TEXT BLOCK
• • • •

ICM Partners agents and employees are scrambling for options in the wake of CAA’s deal this week to acquire the agency. The expectation is that most people—particularly those not attached to marquee TV creator clients or the coveted books and sports departments—will be cut loose in the transition. Some shared services employees—IT, finance, communications, legal and business affairs—were even told this week that they should prepare resumes, I’m told. (ICM says “not true.”) And Ted Chervin, the agency’s No. 2, is said to have told agents in the lucrative TV lit department that he’s “no longer in charge” and can’t protect anyone. It’s gonna get ugly.

• • • •

DATASET SECTION
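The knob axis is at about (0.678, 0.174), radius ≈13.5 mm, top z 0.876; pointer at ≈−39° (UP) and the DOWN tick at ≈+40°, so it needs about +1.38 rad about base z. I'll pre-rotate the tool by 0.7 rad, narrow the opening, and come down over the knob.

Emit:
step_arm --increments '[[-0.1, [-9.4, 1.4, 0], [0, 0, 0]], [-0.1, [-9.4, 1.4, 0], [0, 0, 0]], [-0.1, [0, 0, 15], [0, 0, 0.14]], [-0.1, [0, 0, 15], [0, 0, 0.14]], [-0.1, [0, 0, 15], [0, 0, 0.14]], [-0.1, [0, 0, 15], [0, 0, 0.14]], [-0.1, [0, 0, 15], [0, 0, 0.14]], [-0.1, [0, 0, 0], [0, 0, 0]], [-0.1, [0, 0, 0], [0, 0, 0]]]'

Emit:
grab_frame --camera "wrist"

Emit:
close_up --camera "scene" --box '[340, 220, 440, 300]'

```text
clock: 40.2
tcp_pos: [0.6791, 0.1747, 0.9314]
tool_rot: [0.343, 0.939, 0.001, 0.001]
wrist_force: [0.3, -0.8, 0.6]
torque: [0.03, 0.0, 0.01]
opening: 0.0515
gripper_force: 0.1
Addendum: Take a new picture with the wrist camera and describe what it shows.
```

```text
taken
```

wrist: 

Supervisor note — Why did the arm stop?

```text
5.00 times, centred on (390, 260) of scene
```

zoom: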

• • • •

STATED PROBLEM
Write what comes next in the text block.

ANSWER BELOW
So it’s not surprising that a couple top entertainment litigators tell me they’ve been fielding calls from ICM people (and a few vulnerable CAA folks) all week. Anyone with a contract wants to know their rights, particularly since ICM positioned itself as a “partnership” with shared ownership, and CAA is acquiring the company in a stock transaction. There’s a rumor going around that ICM teed up employee deals to end around the time that the acquisition is expected to close, but ICM says that’s “preposterous,” and I agree, it seems to ascribe a bit more forethought to this transaction than my sources say existed.

Meanwhile, an under-appreciated player in the deal is Crestview Partners, the private equity firm that invested $150 million in ICM for about a one-third stake in December 2019. That was right before the pandemic, which really hurt all the agencies, and apparently agitated Crestview about its new position. So when ICM’s Chris Silbermann began getting serious with the CAA guys, Crestview was more than happy to push for the deal. (ICM says that’s “completely false.” Also: TPG, the majority owner of CAA, is an investor in Puck.)